-- START Source document --

Ms F Mushwana (ANC) proposed a compromise. Members needed the supplementary documentation, but asked that they be given the opportunity to listen to what the delegation had to say; at the same time, the delegation must be instructed not to make the same mistake again.
Ms Morutoa said that Members would indeed like to listen, but would not do justice to the Committee or to Parliament if they, as representatives of the public, indulged themselves thus: the proper procedures must be followed.
Dr Lotriet fully agreed. It might be harsh, but she could not fulfil her role without the proper documentation – a brief idea of what was going on was insufficient.
The Chairperson said that Members were merely following the rules of Parliament. On the other hand, visiting delegations had a tendency to think that Members knew little about the subjects under discussion. The previous week, the Acting Director-General, Department of Arts and Culture, had complained about the budget allocation. It was because proper reports were not forthcoming, and reports were not convincing, that there was a negative impact on the budget process. The
The Chairperson said that the Committee would not be lenient, but would offer the Museum an appointment on Wednesday, 23 February 2011.
Mr Mpumlwana took seriously everything that had been said. He offered an explanation. He said that the audit report had been dealt with in the original presentation, but what had happened was that from his interaction with the Department he had been advised to go into more detail about the audit issues. Such detail included items that were not even part of the annual report. There were so many columns in the supplementary presentation because it went into such detail. If he had not been told that he had to go into such detail about the number of visitors, he would have done so. The original presentation highlighted all the main issues and these were in the annual report. He begged to be understood in that light. The supplementary presentation was a one pager, followed by two pages which dealt with the financial position, and then the graph was annexed. So when he was advised to give more detail, he decided to list the issues and then give the actions that the Museum proposed to take in response to every one of them. He asked Members to review their approach.

-- END Source document --
-- START Given information --

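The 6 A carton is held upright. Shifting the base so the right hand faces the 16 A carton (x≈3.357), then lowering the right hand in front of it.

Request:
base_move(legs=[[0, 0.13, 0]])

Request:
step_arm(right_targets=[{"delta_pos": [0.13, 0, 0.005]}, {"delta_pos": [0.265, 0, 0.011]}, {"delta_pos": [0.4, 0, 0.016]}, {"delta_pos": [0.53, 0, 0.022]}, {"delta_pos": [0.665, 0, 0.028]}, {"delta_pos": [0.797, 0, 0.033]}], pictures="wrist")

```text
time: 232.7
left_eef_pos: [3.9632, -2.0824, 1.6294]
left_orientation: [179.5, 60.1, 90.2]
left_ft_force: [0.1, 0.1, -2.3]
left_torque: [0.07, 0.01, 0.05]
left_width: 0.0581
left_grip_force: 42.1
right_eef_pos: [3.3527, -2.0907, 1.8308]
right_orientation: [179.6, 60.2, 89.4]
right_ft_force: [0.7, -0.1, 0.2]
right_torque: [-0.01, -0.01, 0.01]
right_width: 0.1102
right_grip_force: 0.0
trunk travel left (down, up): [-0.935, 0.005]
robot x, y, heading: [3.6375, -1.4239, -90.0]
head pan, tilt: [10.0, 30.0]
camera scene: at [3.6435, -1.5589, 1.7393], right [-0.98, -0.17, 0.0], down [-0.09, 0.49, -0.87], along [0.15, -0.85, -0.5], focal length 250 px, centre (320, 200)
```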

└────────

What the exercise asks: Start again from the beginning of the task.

-- END Given information --

What the exercise asks: Transcribe the source document beginning at "Ms F Mushwana". Stop after "same mistake again.".

Expected answer:
Ms F Mushwana (ANC) proposed a compromise. Members needed the supplementary documentation, but asked that they be given the opportunity to listen to what the delegation had to say; at the same time, the delegation must be instructed not to make the same mistake again.